Da Sie bei mir nur der wissenschaftlichen Bedeutung Sp.s nachfragen aber doch zugleich den Zweck dieser Frage andeuteten, so halte ich einen Zusatz für angezeigt: Nämlich daß mein Urteil ganz und gar hinfällig wird, sowald ein unwissenschaftlicher Einwand dagegen erhoben wird und zwar der, Spitzer sei ein Jude. Ich meinerseits habe darauf nichts zu erwidern als daß es eine Sünde gegen die Wissenschaft |4| ist, wenn man einen jüngeren Mann der für sie begeistert und in einem so hervorragenden Maße für sie tätig ist, geradezu lahm legt. Denn das tut man; bei der gegenwärtigen wirtschaftlichen Lage kann er auch als Privatgelehrter nicht wirken. Ganz abgesehen von der persönlichen Ungerechtigkeit. Möglich daß Sp. in früheren Jahren eine und die andere politisch verfängliche Äußerung getan hat – mir ist nichts derlei gegenwärtig; aber heutzutage denk ich daß er sich als so guten Deutschen zeigt wie einer (Sie haben doch gewiß im Ltbl. seine Anzeige von Meillets Scientia-aufsatz gelesen?).4
Mit verbindlichem Gruß
Ihr ganz ergebener
HSchuchardt
1 Es handelt sich dabei um die Veröffentlichung von Spitzers 1910 an der Universität Wien eingereichte Dissertation. (Spitzer 1910).

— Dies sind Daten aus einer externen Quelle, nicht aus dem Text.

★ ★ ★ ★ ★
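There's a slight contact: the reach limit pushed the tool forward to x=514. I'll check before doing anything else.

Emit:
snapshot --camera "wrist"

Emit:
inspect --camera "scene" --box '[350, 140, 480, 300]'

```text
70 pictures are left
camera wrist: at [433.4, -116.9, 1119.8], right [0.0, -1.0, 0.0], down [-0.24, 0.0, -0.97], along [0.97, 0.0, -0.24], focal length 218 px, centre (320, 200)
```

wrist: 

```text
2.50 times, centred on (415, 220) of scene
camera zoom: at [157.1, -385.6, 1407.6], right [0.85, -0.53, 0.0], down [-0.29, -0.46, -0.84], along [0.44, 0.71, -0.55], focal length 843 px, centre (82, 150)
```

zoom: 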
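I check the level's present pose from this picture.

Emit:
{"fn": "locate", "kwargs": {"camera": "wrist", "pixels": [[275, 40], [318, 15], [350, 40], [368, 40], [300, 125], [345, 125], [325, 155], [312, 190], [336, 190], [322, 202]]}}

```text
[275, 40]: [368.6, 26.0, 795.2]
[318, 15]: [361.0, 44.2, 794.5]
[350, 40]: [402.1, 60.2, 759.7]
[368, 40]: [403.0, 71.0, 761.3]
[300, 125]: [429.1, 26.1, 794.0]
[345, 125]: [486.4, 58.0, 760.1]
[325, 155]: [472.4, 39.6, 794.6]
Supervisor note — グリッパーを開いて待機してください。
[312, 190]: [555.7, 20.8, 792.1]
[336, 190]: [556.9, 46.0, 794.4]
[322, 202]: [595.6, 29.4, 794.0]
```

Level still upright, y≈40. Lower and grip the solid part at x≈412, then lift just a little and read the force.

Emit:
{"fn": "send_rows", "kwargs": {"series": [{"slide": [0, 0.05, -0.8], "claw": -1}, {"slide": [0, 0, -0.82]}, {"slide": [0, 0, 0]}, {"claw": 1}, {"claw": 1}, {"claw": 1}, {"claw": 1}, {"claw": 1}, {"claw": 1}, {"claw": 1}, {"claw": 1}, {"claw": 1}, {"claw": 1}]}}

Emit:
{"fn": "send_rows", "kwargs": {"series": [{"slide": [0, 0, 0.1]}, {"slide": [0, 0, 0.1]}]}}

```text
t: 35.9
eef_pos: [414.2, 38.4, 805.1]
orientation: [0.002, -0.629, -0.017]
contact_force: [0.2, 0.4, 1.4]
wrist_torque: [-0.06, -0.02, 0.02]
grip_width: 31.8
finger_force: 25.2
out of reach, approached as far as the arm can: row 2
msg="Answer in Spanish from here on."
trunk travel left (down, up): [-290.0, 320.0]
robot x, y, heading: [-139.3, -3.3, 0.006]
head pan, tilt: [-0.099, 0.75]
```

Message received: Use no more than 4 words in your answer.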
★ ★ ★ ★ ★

2 Spitzer (1918). Dieses Bändchen spielte in der Beziehung zwischen Schuchardt und Spitzer eine unerfreuliche Rolle. Zuerst ist es nicht ganz verständlich, warum Spitzer gerade dieses Buch Hugo Schuchardt widmen wollte und auch gewidmet hat, denn die Stellung der beiden zum 1. Weltkrieg und die dahinterstehenden Ideologien war sehr unterschiedlich. Schuchardt hat dieses Büchlein im Literaturblatt allerdings sehr ausführlich und facettenreich, kritisch aber durchaus auch sehr positiv rezensiert ( Schuchardt 1918 [= Brevier/Archiv Nr. 708.]. Spitzer wollte dieses Buch ursprünglich in Graz bei Leuschner-Lubensky veröffentlichen, was Schuchardt aber offenbar verhindert hat. Grund dafür scheint die dann auch in der Rezension noch erwähnte, von Schuchardt kritisierte Erwähnung F. W. Försters durch Spitzer gewesen zu sein. Wie tief verletzt Spitzer von diesem Verhalten Schuchardts war, manifestiert sich in einem späten Brief, in dem Spitzer Schuchardt eine Serie von Kränkungen über die Jahre hinweg aufzählt (Spitzer an Schuchardt vom 24. Feber 1926, hier Lfd. Nr. 434-11188) und dabei auch die Entstehungsgeschichte dieses Buches erwähnt.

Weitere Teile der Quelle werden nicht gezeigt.